The study published in Radiology states the studies results. The study is a forward step in the treatment of incurable Alzheimer's disease. This research will allow doctors to intervene in the development of disease earlier.

Early diagnoses of Alzheimer's has many challenges. Many symptoms of the disease remain undiscovered in early diagnosis.

How to spot Alzheimer's disease?

Positron emission tomography (PET) is a major tool to scan the Alzheimer's disease before it gets severe. It measures the levels of specific molecules such as glucose in the brain. Level of glucose is observed as it is the main cause of fuel for brain cells which keeps them active.

Alzheimer's disease occurs when the brain cells die which happens as a result of lowered glucose level in brain tissues. However, Alzheimer's disease develops too slow and is difficult to spot easily.

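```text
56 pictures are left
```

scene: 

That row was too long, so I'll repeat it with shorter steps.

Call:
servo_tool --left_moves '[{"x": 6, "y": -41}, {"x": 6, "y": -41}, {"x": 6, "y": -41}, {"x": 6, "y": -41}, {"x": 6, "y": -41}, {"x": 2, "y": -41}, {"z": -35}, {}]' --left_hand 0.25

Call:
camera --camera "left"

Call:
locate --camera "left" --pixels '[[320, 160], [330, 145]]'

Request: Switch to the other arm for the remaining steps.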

To tackle the issue, researchers used a deep machine learning algorithm on PET scans data provided by Alzheimer’s Disease Neuroimaging Initiative (ADNI). The PET scans were from patients who had been diagnosed with either Alzheimer’s disease, mild cognitive impairment, or those who do not have the disease.

The algorithm was tested on 2 novel datasets to evaluate the performance. The algorithm performed well to detect Alzheimer’s disease in 92 percent patients of the first test set and 98 percent of the second test set. Amazingly, the algorithm was able to predict on an average 75.8 months before the patient had received their final diagnosis.

The research team now wants to deploy the algorithm on a larger dataset to ensure optimal performance on a wide variety of patients.

Dr. Jae Ho Sohn and Dr. Benjamin Franc from UCSF are co-authors of this study.